Data lines:
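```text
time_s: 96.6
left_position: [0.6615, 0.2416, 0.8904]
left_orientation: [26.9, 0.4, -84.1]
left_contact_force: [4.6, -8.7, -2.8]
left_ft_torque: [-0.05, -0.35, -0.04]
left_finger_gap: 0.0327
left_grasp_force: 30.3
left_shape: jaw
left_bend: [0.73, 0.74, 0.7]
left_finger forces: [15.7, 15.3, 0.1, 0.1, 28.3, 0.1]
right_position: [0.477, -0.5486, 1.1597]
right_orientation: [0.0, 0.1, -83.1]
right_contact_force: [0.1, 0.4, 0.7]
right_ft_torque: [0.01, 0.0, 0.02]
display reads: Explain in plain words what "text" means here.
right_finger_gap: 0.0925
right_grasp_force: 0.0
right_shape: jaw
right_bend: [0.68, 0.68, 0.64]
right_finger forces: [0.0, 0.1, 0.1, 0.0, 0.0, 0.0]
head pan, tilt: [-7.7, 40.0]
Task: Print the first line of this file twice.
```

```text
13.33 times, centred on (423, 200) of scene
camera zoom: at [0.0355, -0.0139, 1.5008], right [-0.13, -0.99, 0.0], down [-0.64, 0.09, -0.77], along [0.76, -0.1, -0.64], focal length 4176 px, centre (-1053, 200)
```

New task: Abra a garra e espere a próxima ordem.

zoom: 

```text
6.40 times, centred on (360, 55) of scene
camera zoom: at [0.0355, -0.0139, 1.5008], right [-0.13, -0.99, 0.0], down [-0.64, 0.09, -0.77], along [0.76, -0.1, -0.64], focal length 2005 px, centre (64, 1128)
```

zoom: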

Stated task:
Which lines contain the word "scene"? Copy each of them.

Complete output:
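13.33 times, centred on (423, 200) of scene
6.40 times, centred on (360, 55) of scene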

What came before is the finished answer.